I will be trailering mine for this first time this year and was looking for some suggestions/tips. I see there are 4 attachment points at the 4 corners that are attached to the underframe. It seems likely these will be used. Any other suggestions?
Do you leave the car in gear or neutral?
Do you need any other straps other than the 4 tie down points, like around the wheels?
What about protecting the nose from stones being kicked up by the pulling truck?

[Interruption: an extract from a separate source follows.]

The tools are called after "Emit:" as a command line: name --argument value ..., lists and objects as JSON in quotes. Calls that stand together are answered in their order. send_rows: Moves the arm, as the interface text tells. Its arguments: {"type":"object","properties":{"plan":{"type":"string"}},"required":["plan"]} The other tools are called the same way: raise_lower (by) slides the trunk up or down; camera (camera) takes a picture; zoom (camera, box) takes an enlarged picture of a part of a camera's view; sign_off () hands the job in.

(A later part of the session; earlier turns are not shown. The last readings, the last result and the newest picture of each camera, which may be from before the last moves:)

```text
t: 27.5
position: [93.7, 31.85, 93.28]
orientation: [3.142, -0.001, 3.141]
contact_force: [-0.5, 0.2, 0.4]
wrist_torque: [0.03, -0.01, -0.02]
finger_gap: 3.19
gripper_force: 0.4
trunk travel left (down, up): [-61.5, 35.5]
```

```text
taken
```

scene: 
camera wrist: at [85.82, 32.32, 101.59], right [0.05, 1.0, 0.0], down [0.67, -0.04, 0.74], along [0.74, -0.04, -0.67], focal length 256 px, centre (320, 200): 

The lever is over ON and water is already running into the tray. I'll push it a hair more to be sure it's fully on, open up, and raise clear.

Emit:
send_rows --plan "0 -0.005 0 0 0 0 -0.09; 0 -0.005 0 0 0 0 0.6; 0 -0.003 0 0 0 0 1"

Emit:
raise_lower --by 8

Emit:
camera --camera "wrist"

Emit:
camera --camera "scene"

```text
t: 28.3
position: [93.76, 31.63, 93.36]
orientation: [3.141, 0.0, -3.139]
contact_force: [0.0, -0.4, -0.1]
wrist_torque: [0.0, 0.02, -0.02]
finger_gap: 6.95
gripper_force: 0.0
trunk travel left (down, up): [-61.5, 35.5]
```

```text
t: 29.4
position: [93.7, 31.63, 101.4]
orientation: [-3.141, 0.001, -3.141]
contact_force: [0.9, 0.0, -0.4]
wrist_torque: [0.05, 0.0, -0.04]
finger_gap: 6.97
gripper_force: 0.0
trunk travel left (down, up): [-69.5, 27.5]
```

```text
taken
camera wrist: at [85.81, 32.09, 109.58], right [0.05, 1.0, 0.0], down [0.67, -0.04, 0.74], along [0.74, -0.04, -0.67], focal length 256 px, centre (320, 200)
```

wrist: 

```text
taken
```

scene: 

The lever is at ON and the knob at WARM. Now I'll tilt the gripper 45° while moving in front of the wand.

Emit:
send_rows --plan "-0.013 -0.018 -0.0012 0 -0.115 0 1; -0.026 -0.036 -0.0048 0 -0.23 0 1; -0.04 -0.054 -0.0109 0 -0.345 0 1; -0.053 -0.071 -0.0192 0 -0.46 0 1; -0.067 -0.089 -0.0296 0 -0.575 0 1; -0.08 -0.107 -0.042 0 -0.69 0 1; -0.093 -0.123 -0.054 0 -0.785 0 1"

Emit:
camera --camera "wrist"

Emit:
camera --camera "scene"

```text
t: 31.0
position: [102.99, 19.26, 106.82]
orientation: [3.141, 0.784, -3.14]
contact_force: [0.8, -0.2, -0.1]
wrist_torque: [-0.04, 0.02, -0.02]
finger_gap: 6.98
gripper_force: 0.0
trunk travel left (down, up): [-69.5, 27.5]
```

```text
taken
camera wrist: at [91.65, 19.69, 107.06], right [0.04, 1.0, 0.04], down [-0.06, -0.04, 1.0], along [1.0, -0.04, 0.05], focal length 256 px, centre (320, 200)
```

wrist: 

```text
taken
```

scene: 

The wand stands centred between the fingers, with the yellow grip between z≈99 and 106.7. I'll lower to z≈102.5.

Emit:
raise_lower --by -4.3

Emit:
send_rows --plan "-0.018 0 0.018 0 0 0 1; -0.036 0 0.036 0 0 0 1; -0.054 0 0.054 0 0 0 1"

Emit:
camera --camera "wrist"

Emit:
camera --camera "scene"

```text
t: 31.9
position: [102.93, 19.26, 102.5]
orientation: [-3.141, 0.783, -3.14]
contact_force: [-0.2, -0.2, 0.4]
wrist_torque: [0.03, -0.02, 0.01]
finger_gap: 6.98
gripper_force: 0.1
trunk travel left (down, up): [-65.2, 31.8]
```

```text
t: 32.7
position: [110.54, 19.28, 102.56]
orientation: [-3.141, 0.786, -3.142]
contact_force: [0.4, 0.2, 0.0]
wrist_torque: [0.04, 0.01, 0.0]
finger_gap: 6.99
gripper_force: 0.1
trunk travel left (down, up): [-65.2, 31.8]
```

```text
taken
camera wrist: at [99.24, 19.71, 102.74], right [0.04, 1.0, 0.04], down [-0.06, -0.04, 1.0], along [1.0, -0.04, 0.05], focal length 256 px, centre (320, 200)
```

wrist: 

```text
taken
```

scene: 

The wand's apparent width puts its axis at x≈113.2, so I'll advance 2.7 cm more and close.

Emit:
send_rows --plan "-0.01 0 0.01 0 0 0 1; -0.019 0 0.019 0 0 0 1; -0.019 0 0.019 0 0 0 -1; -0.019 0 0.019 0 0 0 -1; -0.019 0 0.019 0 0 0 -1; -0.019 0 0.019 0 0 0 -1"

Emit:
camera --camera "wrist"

Any experienced help is appreciated
 

·
Super Moderator
Joined
·
10,687 Posts
We've always used axle straps through the wheels or through a couple spokes of a wheel.

Image Link

I've used MAC's through the wheel tie downs with great success. Usually cross them. Car in 1st gear and park brake applied. No movement whatsoever. My trailer is steel deck open. Have not noticed stone impingement. But plan to add a tire rack this year and may include a deflector.

 

·
Registered
Joined
·
177 Posts
I leave the car in neutral with the e-brake pulled for towing and use ratchet straps with enclosed hooks, to better ensure they stay connected. If your trailer doesn't have D-rings, I highly suggest having some installed. Using the sides of the trailer is sketchy in many cases. Running straps through the wheels works if you don't have any tie-down points, but I don't prefer it myself. Be sure to check tightness of the rear straps every time you make a stop, as they typically loosen up during the trip.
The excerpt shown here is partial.